Reproduce the entire text section without changes.

▸ **Text section**
╭──

Abstract
During the turn-of-the-last-century, the American Girl archetype permeated American mass culture as an icon of modern female sexuality and a tool of manipulation, redefining and reinforcing male-dominant gender roles. The American Girl was a mass-produced phenomenon utilized most effectively in the pages of the Ladies’ Home Journal, the unpretentious and affordable magazine that appealed to American middle-class. My examination of the Journal, between the years of 1889 and 1917 – the tenure of its most influential editor, Edward W. Bok – is an investigation into the development and distribution of American women’s identities through the mass print media at the turn of the last century. My study is a consideration of the American Girl who goes to college: the College Girl. These young women, who pursue higher education, are presented in mass-media as commodities for consumption by an interested public. My paper argues that, displayed on the covers and within the pages of the Ladies’ Home Journal, the use of the College Girl was as a benign character whose purpose is to assuage rising anxieties of gender roles that were being blurred because of women’s increased activity in the public sphere, the call for women’s suffrage, and their desire for higher education (whether they finish college was irrelevant).

╰──

▸ **Information supplied**

╭──

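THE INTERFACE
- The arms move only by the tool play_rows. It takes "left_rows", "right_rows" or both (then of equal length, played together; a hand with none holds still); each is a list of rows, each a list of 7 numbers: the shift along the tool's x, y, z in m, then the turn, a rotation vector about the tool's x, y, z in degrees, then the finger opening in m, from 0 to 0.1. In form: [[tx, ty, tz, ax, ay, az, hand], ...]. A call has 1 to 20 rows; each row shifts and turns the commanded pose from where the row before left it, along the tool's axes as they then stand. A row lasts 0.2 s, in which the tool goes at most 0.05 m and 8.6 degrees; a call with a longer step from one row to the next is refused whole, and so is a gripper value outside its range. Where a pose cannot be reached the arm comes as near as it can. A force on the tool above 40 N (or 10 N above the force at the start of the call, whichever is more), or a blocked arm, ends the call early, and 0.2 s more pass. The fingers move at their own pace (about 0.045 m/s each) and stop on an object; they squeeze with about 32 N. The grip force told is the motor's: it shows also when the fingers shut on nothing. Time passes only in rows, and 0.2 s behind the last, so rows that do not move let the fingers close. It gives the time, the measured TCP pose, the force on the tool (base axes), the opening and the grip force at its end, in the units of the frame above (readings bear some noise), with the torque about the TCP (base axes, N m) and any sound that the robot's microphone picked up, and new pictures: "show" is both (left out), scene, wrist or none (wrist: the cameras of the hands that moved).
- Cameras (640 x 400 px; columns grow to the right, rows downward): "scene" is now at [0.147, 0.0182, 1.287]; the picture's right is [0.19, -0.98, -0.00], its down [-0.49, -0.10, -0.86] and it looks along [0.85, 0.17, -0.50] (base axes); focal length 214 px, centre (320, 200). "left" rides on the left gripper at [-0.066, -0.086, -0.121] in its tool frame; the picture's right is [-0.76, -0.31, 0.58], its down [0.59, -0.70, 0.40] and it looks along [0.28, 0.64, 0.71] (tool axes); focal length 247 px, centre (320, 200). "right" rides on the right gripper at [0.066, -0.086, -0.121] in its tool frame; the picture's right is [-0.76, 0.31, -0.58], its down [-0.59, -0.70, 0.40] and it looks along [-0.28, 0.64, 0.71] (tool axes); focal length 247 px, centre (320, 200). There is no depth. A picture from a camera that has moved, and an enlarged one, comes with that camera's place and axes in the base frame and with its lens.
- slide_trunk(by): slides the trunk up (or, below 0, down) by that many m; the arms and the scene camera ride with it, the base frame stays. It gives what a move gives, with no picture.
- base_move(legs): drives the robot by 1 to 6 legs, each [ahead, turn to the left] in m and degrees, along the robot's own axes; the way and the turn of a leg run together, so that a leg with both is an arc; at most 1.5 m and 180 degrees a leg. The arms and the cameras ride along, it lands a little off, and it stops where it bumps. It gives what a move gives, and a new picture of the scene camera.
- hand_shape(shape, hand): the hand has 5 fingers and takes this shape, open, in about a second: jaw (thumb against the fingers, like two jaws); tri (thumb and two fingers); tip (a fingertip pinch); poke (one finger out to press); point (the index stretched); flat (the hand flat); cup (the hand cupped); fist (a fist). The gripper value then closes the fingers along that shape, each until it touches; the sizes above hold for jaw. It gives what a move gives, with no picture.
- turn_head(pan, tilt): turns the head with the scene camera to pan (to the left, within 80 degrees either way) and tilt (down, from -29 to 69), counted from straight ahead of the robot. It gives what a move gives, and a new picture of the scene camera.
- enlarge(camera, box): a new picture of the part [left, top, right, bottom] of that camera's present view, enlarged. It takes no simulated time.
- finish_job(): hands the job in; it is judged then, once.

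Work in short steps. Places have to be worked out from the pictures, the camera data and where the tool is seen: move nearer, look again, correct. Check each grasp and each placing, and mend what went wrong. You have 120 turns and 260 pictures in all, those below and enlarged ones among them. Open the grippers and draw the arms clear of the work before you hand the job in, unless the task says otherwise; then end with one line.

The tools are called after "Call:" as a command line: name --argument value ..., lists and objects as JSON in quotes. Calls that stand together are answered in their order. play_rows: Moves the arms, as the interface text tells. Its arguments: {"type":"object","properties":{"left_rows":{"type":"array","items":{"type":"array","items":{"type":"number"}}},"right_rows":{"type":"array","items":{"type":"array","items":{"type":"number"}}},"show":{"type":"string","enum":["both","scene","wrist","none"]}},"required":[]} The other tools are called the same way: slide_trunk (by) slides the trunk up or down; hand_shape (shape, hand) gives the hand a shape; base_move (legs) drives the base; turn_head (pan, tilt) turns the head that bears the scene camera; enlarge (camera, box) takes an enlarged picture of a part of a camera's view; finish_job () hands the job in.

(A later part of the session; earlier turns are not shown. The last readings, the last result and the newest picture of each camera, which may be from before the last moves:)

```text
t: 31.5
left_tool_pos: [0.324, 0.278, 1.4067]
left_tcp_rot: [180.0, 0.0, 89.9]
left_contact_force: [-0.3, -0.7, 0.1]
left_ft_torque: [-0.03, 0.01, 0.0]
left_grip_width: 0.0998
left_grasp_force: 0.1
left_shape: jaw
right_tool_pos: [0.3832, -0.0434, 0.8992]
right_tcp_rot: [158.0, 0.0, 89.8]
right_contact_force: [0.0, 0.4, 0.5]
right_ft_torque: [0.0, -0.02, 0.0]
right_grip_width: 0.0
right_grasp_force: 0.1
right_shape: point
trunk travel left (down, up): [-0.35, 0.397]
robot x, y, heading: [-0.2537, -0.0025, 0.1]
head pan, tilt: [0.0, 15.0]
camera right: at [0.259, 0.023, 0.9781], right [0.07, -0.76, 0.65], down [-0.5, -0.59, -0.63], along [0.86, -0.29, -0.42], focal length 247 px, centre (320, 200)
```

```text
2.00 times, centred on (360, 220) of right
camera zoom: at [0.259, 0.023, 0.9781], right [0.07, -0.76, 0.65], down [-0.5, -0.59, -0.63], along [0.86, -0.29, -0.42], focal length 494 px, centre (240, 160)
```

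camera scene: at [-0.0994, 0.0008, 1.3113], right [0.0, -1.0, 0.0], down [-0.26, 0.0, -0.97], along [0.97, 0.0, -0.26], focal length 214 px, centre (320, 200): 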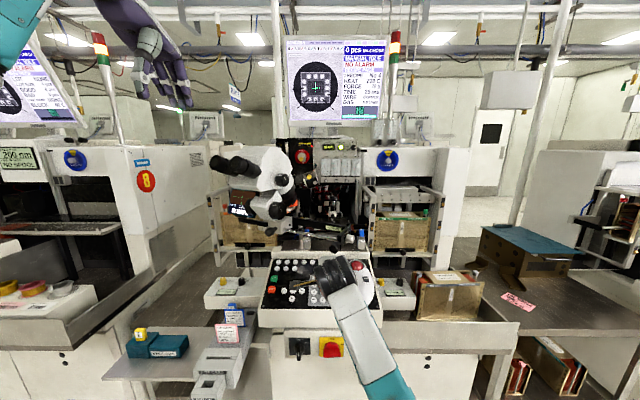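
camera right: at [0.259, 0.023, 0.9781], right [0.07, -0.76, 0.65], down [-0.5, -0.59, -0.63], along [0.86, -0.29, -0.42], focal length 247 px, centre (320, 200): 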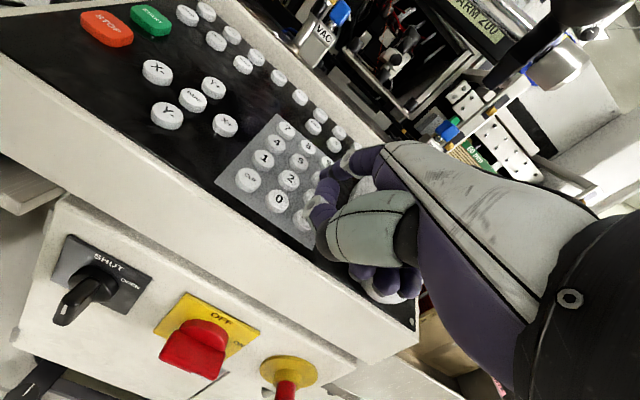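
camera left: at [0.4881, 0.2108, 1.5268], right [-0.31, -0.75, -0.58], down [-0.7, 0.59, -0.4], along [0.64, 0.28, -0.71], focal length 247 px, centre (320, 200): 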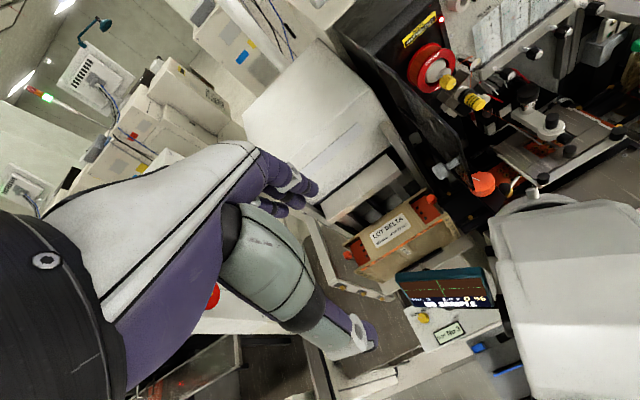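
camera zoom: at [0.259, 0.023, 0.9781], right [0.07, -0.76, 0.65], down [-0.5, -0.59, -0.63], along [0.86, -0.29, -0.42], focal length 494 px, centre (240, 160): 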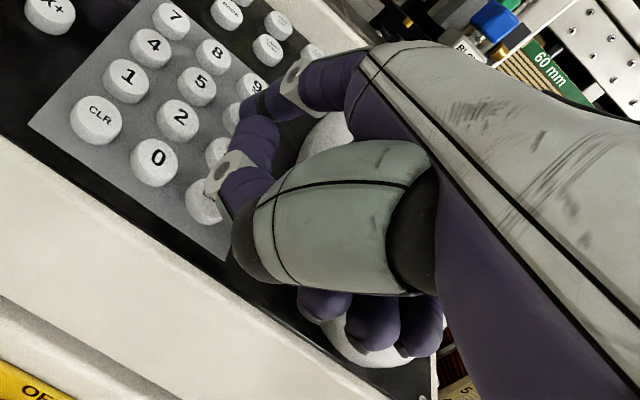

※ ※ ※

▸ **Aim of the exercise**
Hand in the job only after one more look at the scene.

╰──

▸ **Answer for the task**
Abstract
During the turn-of-the-last-century, the American Girl archetype permeated American mass culture as an icon of modern female sexuality and a tool of manipulation, redefining and reinforcing male-dominant gender roles. The American Girl was a mass-produced phenomenon utilized most effectively in the pages of the Ladies’ Home Journal, the unpretentious and affordable magazine that appealed to American middle-class. My examination of the Journal, between the years of 1889 and 1917 – the tenure of its most influential editor, Edward W. Bok – is an investigation into the development and distribution of American women’s identities through the mass print media at the turn of the last century. My study is a consideration of the American Girl who goes to college: the College Girl. These young women, who pursue higher education, are presented in mass-media as commodities for consumption by an interested public. My paper argues that, displayed on the covers and within the pages of the Ladies’ Home Journal, the use of the College Girl was as a benign character whose purpose is to assuage rising anxieties of gender roles that were being blurred because of women’s increased activity in the public sphere, the call for women’s suffrage, and their desire for higher education (whether they finish college was irrelevant).